C. M. Kornbluth

(July 2, 1923 — March 21, 1958)

An American fan and pro writer who was a notable member of the Futurians. He started writing in 1939 with "The Rocket of 1955," which was published in the fanzine Escape, but he went off to war and did not turn to professional writing until 1949. He was married to Mary Kornbluth.

He came into fandom through the Washington Heights SFL] and soon joined the Futurians, where he lived for a time at various Futurian Houses. He was one of the six who were excluded from the 1939 Worldcon (see Exclusion Act), though he was later kicked out of the Futurians in one of their internal feuds (See X Document.) He was a member of FAPA and participated in the Blitzkrieg. He attended Centracon during his stay in Chicago. See also Dadaism, Gone Pro, and Metaphysical Poetry for more Kornbluth fannishnes.

During his decade of writing he particularly excelled in short fiction including classics like "The Little Black Bag", "Two Dooms", and "The Marching Morons", but he also wrote novels, mostly in collaboration with fellow Futurians Frederik Pohl or Judith Merril. He was fond of pen-names, including Cecil Corwin, S. D. Gottesman, and many others.

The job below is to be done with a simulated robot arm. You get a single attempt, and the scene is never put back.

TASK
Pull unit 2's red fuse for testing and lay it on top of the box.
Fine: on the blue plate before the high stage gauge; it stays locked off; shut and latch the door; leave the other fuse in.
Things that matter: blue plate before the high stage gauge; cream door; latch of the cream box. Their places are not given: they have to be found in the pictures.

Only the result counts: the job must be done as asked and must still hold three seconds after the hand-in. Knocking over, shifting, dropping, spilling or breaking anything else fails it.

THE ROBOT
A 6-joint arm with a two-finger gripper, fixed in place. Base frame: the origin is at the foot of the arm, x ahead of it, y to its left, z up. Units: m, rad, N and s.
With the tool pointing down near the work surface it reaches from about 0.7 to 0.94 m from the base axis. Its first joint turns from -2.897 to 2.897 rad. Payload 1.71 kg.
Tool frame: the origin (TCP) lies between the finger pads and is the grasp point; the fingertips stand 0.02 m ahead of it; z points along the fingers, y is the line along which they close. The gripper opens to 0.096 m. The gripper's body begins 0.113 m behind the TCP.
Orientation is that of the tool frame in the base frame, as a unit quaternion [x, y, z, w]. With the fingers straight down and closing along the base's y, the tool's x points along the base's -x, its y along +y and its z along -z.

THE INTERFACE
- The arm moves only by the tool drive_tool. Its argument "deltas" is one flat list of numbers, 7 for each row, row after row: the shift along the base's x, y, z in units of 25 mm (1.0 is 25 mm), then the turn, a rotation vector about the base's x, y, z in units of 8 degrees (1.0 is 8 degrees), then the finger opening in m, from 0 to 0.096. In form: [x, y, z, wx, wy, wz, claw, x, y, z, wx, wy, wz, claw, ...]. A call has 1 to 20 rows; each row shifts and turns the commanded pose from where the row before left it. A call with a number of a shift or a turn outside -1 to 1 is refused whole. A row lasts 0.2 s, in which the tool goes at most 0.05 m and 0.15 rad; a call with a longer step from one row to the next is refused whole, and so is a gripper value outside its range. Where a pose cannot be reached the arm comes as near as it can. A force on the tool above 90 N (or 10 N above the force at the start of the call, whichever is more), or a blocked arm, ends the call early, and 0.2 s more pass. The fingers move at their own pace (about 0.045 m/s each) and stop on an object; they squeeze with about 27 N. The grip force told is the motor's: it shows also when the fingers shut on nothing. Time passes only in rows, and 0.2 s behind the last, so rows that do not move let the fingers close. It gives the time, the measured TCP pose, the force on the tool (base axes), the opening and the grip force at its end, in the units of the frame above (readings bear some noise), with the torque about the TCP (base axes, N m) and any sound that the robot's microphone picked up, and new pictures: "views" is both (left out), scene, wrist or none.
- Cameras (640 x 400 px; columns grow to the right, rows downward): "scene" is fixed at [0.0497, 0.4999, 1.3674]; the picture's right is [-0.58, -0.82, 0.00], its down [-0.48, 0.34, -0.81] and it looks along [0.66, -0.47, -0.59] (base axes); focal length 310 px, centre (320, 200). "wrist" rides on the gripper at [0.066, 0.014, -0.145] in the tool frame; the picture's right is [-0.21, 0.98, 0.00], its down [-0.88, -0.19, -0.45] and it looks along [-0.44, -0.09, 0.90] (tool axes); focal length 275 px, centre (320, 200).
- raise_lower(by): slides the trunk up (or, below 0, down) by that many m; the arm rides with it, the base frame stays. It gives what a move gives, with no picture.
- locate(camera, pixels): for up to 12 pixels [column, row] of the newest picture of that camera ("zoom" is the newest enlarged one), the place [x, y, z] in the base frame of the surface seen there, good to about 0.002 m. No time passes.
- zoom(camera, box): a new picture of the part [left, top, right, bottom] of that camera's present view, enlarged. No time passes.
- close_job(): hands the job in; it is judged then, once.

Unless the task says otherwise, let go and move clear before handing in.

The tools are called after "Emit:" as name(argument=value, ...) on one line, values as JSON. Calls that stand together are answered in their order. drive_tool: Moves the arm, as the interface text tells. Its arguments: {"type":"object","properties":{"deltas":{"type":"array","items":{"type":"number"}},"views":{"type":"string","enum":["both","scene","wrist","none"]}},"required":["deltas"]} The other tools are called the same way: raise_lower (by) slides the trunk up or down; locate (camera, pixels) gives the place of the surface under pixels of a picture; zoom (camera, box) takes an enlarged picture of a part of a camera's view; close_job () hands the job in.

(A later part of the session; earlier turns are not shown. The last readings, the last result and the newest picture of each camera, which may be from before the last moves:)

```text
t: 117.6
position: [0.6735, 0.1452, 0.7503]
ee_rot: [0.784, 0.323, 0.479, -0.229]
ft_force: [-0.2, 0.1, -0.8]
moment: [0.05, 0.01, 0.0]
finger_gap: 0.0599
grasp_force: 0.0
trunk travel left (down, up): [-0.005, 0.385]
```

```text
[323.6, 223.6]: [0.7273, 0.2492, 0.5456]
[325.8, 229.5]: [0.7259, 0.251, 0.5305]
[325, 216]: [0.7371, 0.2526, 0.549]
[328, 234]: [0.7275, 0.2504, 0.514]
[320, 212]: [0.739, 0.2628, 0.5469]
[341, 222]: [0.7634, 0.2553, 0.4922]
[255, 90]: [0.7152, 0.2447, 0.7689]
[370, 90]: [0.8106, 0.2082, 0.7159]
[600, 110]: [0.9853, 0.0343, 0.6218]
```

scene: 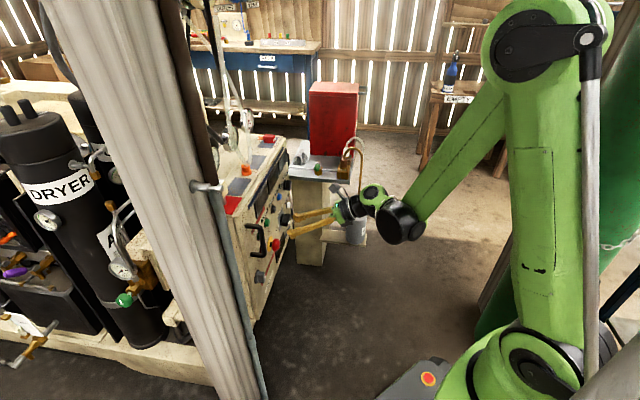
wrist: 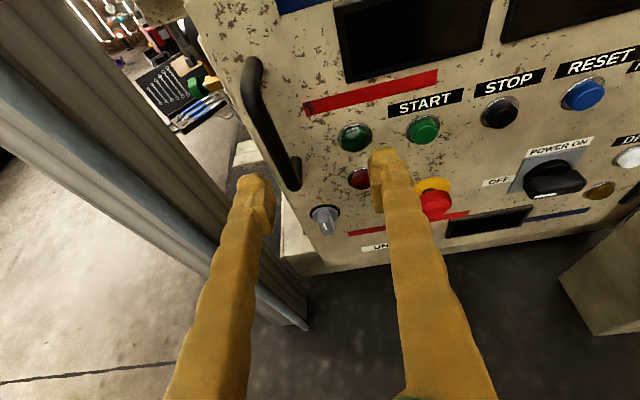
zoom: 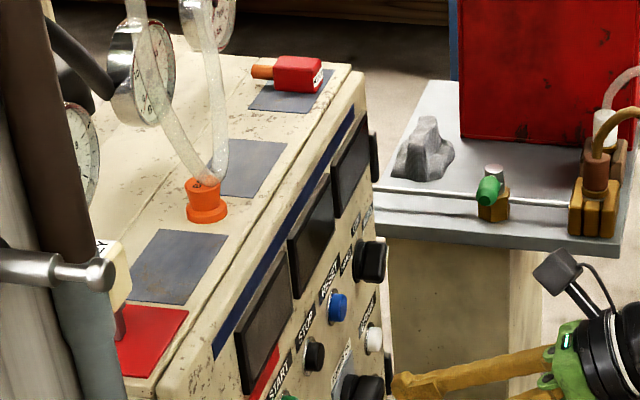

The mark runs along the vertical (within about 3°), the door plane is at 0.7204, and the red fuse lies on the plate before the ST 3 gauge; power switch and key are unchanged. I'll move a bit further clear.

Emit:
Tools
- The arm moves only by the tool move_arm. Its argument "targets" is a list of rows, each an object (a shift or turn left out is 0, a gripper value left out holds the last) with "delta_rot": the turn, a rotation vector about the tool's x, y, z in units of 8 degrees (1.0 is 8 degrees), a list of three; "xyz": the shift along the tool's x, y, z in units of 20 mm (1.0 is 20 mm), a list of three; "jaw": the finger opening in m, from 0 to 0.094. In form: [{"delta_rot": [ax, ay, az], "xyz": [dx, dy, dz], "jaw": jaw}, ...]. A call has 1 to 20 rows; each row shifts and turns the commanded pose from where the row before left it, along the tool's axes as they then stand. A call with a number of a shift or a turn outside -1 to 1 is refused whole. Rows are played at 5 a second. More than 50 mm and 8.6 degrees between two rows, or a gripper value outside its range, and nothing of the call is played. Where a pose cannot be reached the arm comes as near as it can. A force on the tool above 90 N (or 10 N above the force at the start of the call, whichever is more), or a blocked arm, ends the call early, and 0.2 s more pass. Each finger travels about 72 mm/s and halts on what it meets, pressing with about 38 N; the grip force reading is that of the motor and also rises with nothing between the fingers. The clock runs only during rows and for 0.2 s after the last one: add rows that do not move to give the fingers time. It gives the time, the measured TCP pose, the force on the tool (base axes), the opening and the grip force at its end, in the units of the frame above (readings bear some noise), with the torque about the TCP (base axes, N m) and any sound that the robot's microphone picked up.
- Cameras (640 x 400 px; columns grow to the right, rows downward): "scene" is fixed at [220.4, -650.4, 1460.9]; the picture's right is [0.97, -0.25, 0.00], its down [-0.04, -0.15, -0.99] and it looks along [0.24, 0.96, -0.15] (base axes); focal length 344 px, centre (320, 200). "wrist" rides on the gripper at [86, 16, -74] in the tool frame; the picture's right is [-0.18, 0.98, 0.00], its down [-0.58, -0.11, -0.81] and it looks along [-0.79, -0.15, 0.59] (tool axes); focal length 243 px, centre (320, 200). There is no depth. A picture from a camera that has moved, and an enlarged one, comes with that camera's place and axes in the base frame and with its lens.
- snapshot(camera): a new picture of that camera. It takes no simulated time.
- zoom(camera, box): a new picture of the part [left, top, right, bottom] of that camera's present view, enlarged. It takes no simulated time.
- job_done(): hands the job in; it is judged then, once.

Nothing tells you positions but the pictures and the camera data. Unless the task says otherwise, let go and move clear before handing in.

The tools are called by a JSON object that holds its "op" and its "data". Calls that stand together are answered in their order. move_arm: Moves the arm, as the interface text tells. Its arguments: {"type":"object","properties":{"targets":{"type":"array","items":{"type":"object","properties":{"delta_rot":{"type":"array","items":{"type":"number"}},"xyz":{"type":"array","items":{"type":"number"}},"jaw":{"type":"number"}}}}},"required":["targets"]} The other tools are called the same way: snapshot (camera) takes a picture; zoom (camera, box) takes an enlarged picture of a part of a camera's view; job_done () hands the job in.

Fred Pohl tells the story that Kornbluth decided to educate himself by reading his way through an entire encyclopedia from A to Z; in the course of this effort, he acquired a great deal of esoteric knowledge that found its way into his stories…in alphabetical order by subject. When Kornbluth wrote a story that mentioned the ancient Roman weapon ballista, Pohl knew that Kornbluth had finished the "A" volume and had started the "B".

Kornbluth died at age 34 after shoveling out his driveway and then running to make his train, he suffered a heart attack on the platform of the train station. His death, along with a number of others caused the (still very young fandom) to call 1958 "the Year of the Jackpot". A Founding Member tribute to Kornbluth by Jon D. Swartz appears in the August, 2016 issue (Volume 75, Number 8) of The National Fantasy Fan.